Written exercise ▸ Repeat verbatim, and only, the lines of the data below, beginning at the line that contains "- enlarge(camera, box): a" and stopping after the line that contains "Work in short". The answer is a Markdown table with a number under ID and the line under String; leave empty lines out.

** START OF Given data **

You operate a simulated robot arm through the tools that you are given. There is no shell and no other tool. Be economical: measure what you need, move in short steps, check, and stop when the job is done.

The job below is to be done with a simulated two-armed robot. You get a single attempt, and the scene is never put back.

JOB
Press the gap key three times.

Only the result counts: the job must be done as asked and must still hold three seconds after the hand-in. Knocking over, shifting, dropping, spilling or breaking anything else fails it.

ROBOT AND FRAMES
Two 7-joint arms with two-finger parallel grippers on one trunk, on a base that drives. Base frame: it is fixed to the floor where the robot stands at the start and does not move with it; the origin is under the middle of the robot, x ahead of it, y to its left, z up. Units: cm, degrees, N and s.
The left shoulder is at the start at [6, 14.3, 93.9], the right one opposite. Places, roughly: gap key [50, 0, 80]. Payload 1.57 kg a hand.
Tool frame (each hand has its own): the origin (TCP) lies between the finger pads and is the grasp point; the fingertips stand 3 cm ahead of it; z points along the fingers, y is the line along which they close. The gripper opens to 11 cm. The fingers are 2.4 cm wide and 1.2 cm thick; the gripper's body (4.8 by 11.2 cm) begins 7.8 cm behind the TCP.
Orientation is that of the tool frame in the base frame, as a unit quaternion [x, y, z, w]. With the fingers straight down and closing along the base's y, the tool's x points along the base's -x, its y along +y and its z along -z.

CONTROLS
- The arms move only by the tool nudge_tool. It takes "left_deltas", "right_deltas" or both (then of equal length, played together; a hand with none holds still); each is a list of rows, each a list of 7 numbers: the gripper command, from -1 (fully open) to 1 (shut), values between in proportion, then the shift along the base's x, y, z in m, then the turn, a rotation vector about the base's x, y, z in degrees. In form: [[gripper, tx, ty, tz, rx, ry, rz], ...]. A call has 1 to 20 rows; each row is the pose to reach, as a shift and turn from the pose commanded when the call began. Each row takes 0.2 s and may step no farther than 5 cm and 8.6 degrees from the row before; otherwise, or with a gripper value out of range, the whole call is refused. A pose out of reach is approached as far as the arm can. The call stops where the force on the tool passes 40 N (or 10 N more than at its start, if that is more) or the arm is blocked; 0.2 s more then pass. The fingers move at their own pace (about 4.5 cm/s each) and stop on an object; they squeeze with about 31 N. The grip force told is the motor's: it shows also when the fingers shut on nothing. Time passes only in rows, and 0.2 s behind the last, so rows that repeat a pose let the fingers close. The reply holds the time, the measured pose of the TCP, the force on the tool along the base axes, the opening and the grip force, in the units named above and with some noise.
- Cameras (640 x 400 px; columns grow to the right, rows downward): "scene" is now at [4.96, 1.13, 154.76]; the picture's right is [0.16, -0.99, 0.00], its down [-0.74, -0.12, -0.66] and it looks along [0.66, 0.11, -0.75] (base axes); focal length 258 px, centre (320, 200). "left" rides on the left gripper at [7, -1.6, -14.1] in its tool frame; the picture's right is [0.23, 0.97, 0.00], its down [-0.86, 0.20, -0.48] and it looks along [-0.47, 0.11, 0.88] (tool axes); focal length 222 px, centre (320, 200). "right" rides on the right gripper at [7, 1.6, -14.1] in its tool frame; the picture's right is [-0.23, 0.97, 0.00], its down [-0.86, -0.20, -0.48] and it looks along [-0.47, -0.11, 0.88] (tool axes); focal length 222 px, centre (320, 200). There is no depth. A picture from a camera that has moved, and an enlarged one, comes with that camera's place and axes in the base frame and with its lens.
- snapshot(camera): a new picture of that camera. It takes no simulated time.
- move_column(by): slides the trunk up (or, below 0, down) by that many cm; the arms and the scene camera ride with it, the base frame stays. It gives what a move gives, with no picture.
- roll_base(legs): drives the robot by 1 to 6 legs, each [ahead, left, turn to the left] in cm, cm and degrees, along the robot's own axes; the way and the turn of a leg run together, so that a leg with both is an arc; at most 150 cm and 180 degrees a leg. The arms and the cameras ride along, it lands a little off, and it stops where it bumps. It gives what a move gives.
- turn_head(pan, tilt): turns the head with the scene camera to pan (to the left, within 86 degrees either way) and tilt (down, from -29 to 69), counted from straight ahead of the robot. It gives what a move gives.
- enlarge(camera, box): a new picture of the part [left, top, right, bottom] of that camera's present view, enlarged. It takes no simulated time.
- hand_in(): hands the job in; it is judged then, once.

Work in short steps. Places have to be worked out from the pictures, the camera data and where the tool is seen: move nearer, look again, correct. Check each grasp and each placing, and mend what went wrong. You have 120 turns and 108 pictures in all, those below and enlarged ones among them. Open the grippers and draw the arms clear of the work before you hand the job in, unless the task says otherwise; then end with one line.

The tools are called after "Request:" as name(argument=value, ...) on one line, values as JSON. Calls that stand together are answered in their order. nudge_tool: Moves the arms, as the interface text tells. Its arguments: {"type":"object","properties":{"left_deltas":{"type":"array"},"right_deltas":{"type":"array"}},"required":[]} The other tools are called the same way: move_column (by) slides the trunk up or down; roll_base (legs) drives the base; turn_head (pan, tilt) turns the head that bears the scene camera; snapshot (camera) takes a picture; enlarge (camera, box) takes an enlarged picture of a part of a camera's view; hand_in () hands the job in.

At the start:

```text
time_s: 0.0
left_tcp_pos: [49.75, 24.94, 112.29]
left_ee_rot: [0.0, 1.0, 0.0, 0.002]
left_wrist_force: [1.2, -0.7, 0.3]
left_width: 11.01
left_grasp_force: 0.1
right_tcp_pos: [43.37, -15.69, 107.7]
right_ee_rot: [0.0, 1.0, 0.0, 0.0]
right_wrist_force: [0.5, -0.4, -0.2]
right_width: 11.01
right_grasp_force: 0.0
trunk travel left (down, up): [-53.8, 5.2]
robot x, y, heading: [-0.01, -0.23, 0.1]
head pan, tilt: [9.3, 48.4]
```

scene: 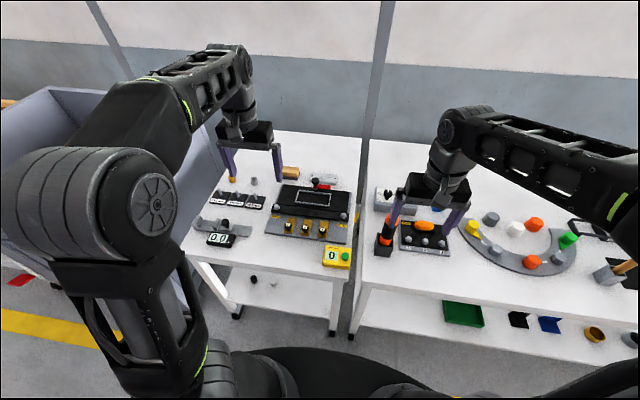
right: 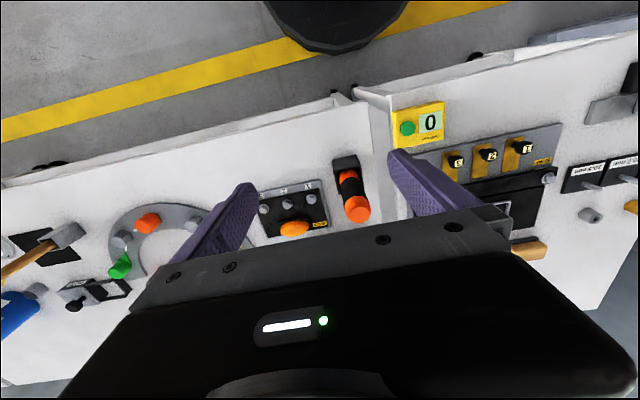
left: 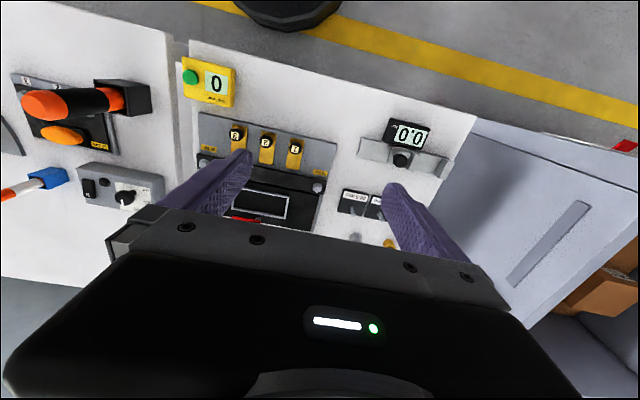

** END OF Given data **

Output for this task ▸
| ID | String |
|---|---|
| 1 | - enlarge(camera, box): a new picture of the part [left, top, right, bottom] of that camera's present view, enlarged. It takes no simulated time. |
| 2 | - hand_in(): hands the job in; it is judged then, once. |
| 3 | Work in short steps. Places have to be worked out from the pictures, the camera data and where the tool is seen: move nearer, look again, correct. Check each grasp and each placing, and mend what went wrong. You have 120 turns and 108 pictures in all, those below and enlarged ones among them. Open the grippers and draw the arms clear of the work before you hand the job in, unless the task says otherwise; then end with one line. |